The first kind of episodic gaming was expansion packs and sequels. They're like movie sequels; usually full-sized and full-priced, and they don't come out very often. Three Fallout games took 11 years; Quakes 1 through 4 took nine years.
Sometimes there are quite a lot of expansions and sequels, giving series like the various Battlefields, the Ultima games, Final Fantasy, the interminable series of EA sport games, and so on. They're like a long movie series, and they're not what I'm looking for.
Now we've got explicitly episodic games - relatively small and cheap chunks of game, released in sequence to complete a story in not very many instalments. They're like a TV miniseries, and they're closer to what I want, but still pretty far away.
What I'm waiting for is episodic games that work like a regular TV series, going on and on with no definite end in sight. Or, at least, with a planned end that's some years and many, many episodes away. We've got the framework for them already - it's just currently supporting a different kind of game.
Now that MMORPGs with monthly fees are big business, they can pay for constant expansion of the game world. World of Warcraft and City of Heroes are each more than five years old now, and Eve Online is almost seven, but only in the same way that Law & Order is 19 and Neighbours is 24. Current players get a game that's the same as the original in basic concept, and they can play the original parts of it more or less unchanged if they want to. But there's far more stuff to do now than there was when the game was new.
What I'd like to see is an open-world game - a Grand Theft Auto, Fallout or The Elder Scrolls: Something-Or-Other - that has new stuff for you to do every few days, or even daily. Just click a "What's New?" button, and the auto-updater checks and tells you that crooked cops are collecting a big shipment of something down at the docks, or a herd of zombie elephants has been sighted to the north, or whatever, and would you like to have a look? If you would, the new stuff downloads, and away you go.
At the moment you only really see things like this in the MMORPGs, and the new content tends to come in big lumps - expansion packs. Day-to-day changes are more likely to be minor power and difficulty adjustments, and people who'd rather play a single-player game are left out in the cold entirely, except for periodic bugfixes, if they're lucky. But there's no reason at all why add-on content should only be available in games that have thousands of people sharing a server. Why not offer similar perks to single-player gamers?
One way to help this happen would be user-created content. That's been around for a long time - about half of the Duke Nukem 3D user-base seemed to be making levels for the game, and some of us even remember user-made Lode Runner levels.
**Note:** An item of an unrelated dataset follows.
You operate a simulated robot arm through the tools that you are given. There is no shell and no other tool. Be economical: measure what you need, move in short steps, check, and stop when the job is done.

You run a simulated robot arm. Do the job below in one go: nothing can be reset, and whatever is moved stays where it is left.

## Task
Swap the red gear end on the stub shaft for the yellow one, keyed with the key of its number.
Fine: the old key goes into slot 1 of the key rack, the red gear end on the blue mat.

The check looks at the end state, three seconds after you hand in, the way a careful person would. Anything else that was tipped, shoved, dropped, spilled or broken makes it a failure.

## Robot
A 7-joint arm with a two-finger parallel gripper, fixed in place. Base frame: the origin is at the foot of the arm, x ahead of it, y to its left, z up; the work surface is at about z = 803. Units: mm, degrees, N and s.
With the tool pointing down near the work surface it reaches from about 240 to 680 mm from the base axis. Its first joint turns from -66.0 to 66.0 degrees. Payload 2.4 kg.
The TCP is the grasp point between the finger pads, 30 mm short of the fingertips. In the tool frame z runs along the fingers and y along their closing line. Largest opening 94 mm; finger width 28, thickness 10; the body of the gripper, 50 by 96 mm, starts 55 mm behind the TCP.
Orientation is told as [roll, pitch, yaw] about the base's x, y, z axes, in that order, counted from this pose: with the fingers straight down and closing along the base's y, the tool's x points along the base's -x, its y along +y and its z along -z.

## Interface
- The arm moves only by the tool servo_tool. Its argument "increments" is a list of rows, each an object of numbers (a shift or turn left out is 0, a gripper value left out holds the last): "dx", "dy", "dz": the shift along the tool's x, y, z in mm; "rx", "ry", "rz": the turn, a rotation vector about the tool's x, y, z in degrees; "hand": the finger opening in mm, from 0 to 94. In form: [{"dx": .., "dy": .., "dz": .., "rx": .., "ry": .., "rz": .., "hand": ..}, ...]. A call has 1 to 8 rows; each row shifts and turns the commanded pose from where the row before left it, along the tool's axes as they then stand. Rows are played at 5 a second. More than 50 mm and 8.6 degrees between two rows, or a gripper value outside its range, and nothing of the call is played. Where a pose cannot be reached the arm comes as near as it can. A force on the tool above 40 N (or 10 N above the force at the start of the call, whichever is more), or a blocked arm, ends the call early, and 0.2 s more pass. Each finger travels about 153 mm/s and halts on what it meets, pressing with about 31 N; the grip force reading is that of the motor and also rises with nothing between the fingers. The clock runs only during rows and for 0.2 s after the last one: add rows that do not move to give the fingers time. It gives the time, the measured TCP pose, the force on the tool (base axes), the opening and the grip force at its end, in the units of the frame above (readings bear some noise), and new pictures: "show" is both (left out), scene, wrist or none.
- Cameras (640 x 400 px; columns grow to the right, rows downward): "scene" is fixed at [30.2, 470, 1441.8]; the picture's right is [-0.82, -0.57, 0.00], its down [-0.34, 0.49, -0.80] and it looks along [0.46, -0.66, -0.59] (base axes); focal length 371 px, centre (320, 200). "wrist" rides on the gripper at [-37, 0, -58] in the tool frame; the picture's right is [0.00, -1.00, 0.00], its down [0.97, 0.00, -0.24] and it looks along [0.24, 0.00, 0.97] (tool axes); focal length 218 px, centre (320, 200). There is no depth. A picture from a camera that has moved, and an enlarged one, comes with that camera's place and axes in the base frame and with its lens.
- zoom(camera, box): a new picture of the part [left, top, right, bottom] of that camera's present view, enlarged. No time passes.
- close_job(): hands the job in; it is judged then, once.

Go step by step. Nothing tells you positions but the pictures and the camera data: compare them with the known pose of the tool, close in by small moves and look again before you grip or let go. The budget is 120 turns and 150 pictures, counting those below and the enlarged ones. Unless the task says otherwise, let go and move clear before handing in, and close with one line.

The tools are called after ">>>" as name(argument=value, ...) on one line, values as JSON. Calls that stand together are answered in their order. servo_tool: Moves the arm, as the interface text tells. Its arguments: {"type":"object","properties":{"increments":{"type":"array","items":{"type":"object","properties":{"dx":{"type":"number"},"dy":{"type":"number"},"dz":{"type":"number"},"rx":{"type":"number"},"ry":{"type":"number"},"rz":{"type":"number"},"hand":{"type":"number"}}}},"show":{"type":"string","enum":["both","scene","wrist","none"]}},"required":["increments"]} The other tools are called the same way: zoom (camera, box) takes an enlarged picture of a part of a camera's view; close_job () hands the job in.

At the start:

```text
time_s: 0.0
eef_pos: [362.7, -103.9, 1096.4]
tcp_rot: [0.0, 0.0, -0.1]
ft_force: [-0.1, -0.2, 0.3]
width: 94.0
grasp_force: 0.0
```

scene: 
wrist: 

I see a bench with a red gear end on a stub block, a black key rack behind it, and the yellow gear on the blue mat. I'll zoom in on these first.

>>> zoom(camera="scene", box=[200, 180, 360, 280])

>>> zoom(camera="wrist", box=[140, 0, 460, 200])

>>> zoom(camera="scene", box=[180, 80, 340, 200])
And there are lots of games today with free world-making tools.
No teenager in his bedroom is likely to create a whole new city for an open-world game like GTA IV, of course. But just look at the dozens of non-commercial Total Conversions for 3D games out there. A mod-friendly open-world game with a Metacafe-style reward system for people who make popular new content could have cool new stuff popping up by the hour. And if you're feeling adventurous, you could click a Random New Adventure button, and play something that's only been made available half an hour ago. Perhaps it's good, perhaps it's awful; either way, you get to vote after you've played it a bit.
(And if it's awful, that's not necessarily bad. Anybody who's messed around with user-made levels and mods for games knows that terrible and/or gleefully unfair levels can be absolutely hilarious, as long as they're not blocking you from getting to parts of the game that you actually like.)
New content wouldn't necessarily have to be whole clearly-defined missions, either. Which is good, because even when a software company hands out their own world-creation tools for free, it's very difficult to make whole new "levels" - missions, adventures, dungeons - for modern 3D games.
There's a ton of player creativity out there waiting to be tapped, though. Just look at the few games that're driven by player-made content, like A Tale in the Desert and Second Life.
So people could, for instance, just design a new non-player character, using a CoH/Champions-Online sort of editor, and provide their own voice-acting for what happens when the player talks to the new NPC, threatens the new NPC, shoots the new NPC with an arrow, or runs the new NPC down with a car.
Making tons and tons of distinct NPCs - or monsters - is a serious workload for game companies. This is a large part of the explanation for the strangely repetitive nature of the random townsfolk - and monsters - wandering around even in giant "AAA" open-world games.
If a game company tries to make a genuinely "natural" NPC population for your open-world game, you rapidly run into one of those combinatorial explosion problems. You don't just have to make different character models and animations, but you also have to give each NPC at least some interaction with all of the other NPCs they may encounter. If you don't do this - and pretty much nobody does - then you get the standard "aphasic pedestrians", who stop and talk with each other, but only say random things from their standard repertoire, so they sound completely mad.
A lot of the pedestrian-polishing job is a relatively simple elbow-grease task, though; modelling, animation, voice recording. A couple of thousand kids who want to break into the game industry really could do this stuff, quite possibly up to the standard of the AAA studios.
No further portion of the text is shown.